>> START COLLECTED DATA

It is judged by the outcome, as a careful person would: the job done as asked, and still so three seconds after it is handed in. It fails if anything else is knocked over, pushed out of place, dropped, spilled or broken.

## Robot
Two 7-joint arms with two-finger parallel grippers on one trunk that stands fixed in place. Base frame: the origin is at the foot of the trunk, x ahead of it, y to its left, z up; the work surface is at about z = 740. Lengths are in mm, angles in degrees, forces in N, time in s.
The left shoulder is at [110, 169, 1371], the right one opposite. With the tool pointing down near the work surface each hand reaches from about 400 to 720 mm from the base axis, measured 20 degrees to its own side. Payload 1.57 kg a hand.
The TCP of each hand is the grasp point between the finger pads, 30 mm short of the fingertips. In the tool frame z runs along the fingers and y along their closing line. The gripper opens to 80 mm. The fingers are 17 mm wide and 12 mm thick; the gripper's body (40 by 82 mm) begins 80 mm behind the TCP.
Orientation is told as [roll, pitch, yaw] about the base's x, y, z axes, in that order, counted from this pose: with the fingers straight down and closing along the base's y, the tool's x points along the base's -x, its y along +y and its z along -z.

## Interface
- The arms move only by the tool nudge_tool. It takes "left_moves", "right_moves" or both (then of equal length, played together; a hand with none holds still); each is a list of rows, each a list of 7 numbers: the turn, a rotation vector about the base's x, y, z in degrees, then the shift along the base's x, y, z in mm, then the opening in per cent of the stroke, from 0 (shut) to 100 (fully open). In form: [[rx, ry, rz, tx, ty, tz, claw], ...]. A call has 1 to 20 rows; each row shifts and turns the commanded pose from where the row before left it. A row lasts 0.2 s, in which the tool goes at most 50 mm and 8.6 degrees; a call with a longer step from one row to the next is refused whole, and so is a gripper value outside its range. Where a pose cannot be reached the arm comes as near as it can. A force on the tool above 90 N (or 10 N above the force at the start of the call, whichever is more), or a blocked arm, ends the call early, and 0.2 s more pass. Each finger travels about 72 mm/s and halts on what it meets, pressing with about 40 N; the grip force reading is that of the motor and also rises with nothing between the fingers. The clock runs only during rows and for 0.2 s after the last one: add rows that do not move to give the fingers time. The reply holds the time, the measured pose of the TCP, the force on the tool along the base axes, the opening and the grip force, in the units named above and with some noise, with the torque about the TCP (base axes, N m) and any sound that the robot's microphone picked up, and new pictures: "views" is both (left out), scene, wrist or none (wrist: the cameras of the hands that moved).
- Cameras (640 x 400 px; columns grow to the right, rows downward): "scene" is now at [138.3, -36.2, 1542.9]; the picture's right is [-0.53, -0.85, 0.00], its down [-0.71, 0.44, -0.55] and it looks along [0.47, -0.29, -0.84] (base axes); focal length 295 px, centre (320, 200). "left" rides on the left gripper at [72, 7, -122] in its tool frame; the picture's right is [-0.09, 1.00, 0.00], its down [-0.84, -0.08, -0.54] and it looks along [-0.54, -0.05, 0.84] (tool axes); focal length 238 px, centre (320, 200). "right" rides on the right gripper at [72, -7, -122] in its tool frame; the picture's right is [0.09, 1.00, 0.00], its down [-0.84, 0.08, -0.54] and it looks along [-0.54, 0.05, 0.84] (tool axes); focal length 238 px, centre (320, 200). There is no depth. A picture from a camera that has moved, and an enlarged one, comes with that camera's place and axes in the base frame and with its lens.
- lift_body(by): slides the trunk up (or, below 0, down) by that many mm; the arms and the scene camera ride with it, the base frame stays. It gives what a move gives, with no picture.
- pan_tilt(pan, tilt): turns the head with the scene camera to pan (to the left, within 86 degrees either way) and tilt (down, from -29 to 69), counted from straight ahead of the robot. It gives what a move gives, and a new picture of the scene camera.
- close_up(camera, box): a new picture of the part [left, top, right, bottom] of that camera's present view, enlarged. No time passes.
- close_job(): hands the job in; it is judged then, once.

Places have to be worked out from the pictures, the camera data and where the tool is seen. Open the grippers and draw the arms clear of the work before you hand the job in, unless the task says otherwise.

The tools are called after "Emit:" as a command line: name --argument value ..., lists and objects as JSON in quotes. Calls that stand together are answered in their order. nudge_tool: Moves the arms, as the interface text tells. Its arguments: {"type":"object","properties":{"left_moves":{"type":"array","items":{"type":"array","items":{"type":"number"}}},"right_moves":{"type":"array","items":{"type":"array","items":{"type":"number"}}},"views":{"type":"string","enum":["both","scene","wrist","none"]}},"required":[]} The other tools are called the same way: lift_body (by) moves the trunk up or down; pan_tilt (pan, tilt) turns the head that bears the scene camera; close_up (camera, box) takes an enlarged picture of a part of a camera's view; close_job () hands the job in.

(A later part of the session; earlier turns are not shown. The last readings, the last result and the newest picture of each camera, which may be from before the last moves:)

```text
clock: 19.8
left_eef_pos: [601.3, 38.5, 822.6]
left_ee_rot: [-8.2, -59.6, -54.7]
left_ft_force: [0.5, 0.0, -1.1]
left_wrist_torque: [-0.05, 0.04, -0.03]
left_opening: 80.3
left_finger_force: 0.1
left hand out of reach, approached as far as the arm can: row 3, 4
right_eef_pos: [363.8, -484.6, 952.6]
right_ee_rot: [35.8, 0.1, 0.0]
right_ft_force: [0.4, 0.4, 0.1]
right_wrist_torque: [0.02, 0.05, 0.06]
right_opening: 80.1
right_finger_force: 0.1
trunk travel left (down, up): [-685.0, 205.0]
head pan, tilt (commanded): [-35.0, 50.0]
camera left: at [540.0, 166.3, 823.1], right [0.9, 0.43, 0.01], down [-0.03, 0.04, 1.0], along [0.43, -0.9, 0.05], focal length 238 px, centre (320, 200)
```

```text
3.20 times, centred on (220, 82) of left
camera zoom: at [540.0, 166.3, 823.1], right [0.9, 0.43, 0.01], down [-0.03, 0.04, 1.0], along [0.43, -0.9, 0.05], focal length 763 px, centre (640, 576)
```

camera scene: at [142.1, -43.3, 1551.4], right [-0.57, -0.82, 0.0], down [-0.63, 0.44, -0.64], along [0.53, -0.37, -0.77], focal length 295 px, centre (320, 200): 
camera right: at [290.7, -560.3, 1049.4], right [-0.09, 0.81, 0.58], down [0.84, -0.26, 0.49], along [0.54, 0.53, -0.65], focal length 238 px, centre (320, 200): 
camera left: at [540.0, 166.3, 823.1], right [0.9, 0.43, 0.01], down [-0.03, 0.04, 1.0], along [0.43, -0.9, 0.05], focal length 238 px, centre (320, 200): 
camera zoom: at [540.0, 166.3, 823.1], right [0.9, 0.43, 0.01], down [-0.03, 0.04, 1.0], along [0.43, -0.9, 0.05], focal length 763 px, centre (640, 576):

>> END COLLECTED DATA

- _GIVEN PROBLEM_:
Copy every line exactly. Leave nothing out. Put each line that is not blank into a JSON list as a string.

- _FULL SOLUTION_:
[
  "It is judged by the outcome, as a careful person would: the job done as asked, and still so three seconds after it is handed in. It fails if anything else is knocked over, pushed out of place, dropped, spilled or broken.",
  "## Robot",
  "Two 7-joint arms with two-finger parallel grippers on one trunk that stands fixed in place. Base frame: the origin is at the foot of the trunk, x ahead of it, y to its left, z up; the work surface is at about z = 740. Lengths are in mm, angles in degrees, forces in N, time in s.",
  "The left shoulder is at [110, 169, 1371], the right one opposite. With the tool pointing down near the work surface each hand reaches from about 400 to 720 mm from the base axis, measured 20 degrees to its own side. Payload 1.57 kg a hand.",
  "The TCP of each hand is the grasp point between the finger pads, 30 mm short of the fingertips. In the tool frame z runs along the fingers and y along their closing line. The gripper opens to 80 mm. The fingers are 17 mm wide and 12 mm thick; the gripper's body (40 by 82 mm) begins 80 mm behind the TCP.",
  "Orientation is told as [roll, pitch, yaw] about the base's x, y, z axes, in that order, counted from this pose: with the fingers straight down and closing along the base's y, the tool's x points along the base's -x, its y along +y and its z along -z.",
  "## Interface",
  "- The arms move only by the tool nudge_tool. It takes \"left_moves\", \"right_moves\" or both (then of equal length, played together; a hand with none holds still); each is a list of rows, each a list of 7 numbers: the turn, a rotation vector about the base's x, y, z in degrees, then the shift along the base's x, y, z in mm, then the opening in per cent of the stroke, from 0 (shut) to 100 (fully open). In form: [[rx, ry, rz, tx, ty, tz, claw], ...]. A call has 1 to 20 rows; each row shifts and turns the commanded pose from where the row before left it. A row lasts 0.2 s, in which the tool goes at most 50 mm and 8.6 degrees; a call with a longer step from one row to the next is refused whole, and so is a gripper value outside its range. Where a pose cannot be reached the arm comes as near as it can. A force on the tool above 90 N (or 10 N above the force at the start of the call, whichever is more), or a blocked arm, ends the call early, and 0.2 s more pass. Each finger travels about 72 mm/s and halts on what it meets, pressing with about 40 N; the grip force reading is that of the motor and also rises with nothing between the fingers. The clock runs only during rows and for 0.2 s after the last one: add rows that do not move to give the fingers time. The reply holds the time, the measured pose of the TCP, the force on the tool along the base axes, the opening and the grip force, in the units named above and with some noise, with the torque about the TCP (base axes, N m) and any sound that the robot's microphone picked up, and new pictures: \"views\" is both (left out), scene, wrist or none (wrist: the cameras of the hands that moved).",
  "- Cameras (640 x 400 px; columns grow to the right, rows downward): \"scene\" is now at [138.3, -36.2, 1542.9]; the picture's right is [-0.53, -0.85, 0.00], its down [-0.71, 0.44, -0.55] and it looks along [0.47, -0.29, -0.84] (base axes); focal length 295 px, centre (320, 200). \"left\" rides on the left gripper at [72, 7, -122] in its tool frame; the picture's right is [-0.09, 1.00, 0.00], its down [-0.84, -0.08, -0.54] and it looks along [-0.54, -0.05, 0.84] (tool axes); focal length 238 px, centre (320, 200). \"right\" rides on the right gripper at [72, -7, -122] in its tool frame; the picture's right is [0.09, 1.00, 0.00], its down [-0.84, 0.08, -0.54] and it looks along [-0.54, 0.05, 0.84] (tool axes); focal length 238 px, centre (320, 200). There is no depth. A picture from a camera that has moved, and an enlarged one, comes with that camera's place and axes in the base frame and with its lens.",
  "- lift_body(by): slides the trunk up (or, below 0, down) by that many mm; the arms and the scene camera ride with it, the base frame stays. It gives what a move gives, with no picture.",
  "- pan_tilt(pan, tilt): turns the head with the scene camera to pan (to the left, within 86 degrees either way) and tilt (down, from -29 to 69), counted from straight ahead of the robot. It gives what a move gives, and a new picture of the scene camera.",
  "- close_up(camera, box): a new picture of the part [left, top, right, bottom] of that camera's present view, enlarged. No time passes.",
  "- close_job(): hands the job in; it is judged then, once.",
  "Places have to be worked out from the pictures, the camera data and where the tool is seen. Open the grippers and draw the arms clear of the work before you hand the job in, unless the task says otherwise.",
  "The tools are called after \"Emit:\" as a command line: name --argument value ..., lists and objects as JSON in quotes. Calls that stand together are answered in their order. nudge_tool: Moves the arms, as the interface text tells. Its arguments: {\"type\":\"object\",\"properties\":{\"left_moves\":{\"type\":\"array\",\"items\":{\"type\":\"array\",\"items\":{\"type\":\"number\"}}},\"right_moves\":{\"type\":\"array\",\"items\":{\"type\":\"array\",\"items\":{\"type\":\"number\"}}},\"views\":{\"type\":\"string\",\"enum\":[\"both\",\"scene\",\"wrist\",\"none\"]}},\"required\":[]} The other tools are called the same way: lift_body (by) moves the trunk up or down; pan_tilt (pan, tilt) turns the head that bears the scene camera; close_up (camera, box) takes an enlarged picture of a part of a camera's view; close_job () hands the job in.",
  "(A later part of the session; earlier turns are not shown. The last readings, the last result and the newest picture of each camera, which may be from before the last moves:)",
  "```text",
  "clock: 19.8",
  "left_eef_pos: [601.3, 38.5, 822.6]",
  "left_ee_rot: [-8.2, -59.6, -54.7]",
  "left_ft_force: [0.5, 0.0, -1.1]",
  "left_wrist_torque: [-0.05, 0.04, -0.03]",
  "left_opening: 80.3",
  "left_finger_force: 0.1",
  "left hand out of reach, approached as far as the arm can: row 3, 4",
  "right_eef_pos: [363.8, -484.6, 952.6]",
  "right_ee_rot: [35.8, 0.1, 0.0]",
  "right_ft_force: [0.4, 0.4, 0.1]",
  "right_wrist_torque: [0.02, 0.05, 0.06]",
  "right_opening: 80.1",
  "right_finger_force: 0.1",
  "trunk travel left (down, up): [-685.0, 205.0]",
  "head pan, tilt (commanded): [-35.0, 50.0]",
  "camera left: at [540.0, 166.3, 823.1], right [0.9, 0.43, 0.01], down [-0.03, 0.04, 1.0], along [0.43, -0.9, 0.05], focal length 238 px, centre (320, 200)",
  "```",
  "```text",
  "3.20 times, centred on (220, 82) of left",
  "camera zoom: at [540.0, 166.3, 823.1], right [0.9, 0.43, 0.01], down [-0.03, 0.04, 1.0], along [0.43, -0.9, 0.05], focal length 763 px, centre (640, 576)",
  "```",
  "camera scene: at [142.1, -43.3, 1551.4], right [-0.57, -0.82, 0.0], down [-0.63, 0.44, -0.64], along [0.53, -0.37, -0.77], focal length 295 px, centre (320, 200): ",
  "camera right: at [290.7, -560.3, 1049.4], right [-0.09, 0.81, 0.58], down [0.84, -0.26, 0.49], along [0.54, 0.53, -0.65], focal length 238 px, centre (320, 200): ",
  "camera left: at [540.0, 166.3, 823.1], right [0.9, 0.43, 0.01], down [-0.03, 0.04, 1.0], along [0.43, -0.9, 0.05], focal length 238 px, centre (320, 200): ",
  "camera zoom: at [540.0, 166.3, 823.1], right [0.9, 0.43, 0.01], down [-0.03, 0.04, 1.0], along [0.43, -0.9, 0.05], focal length 763 px, centre (640, 576):"
]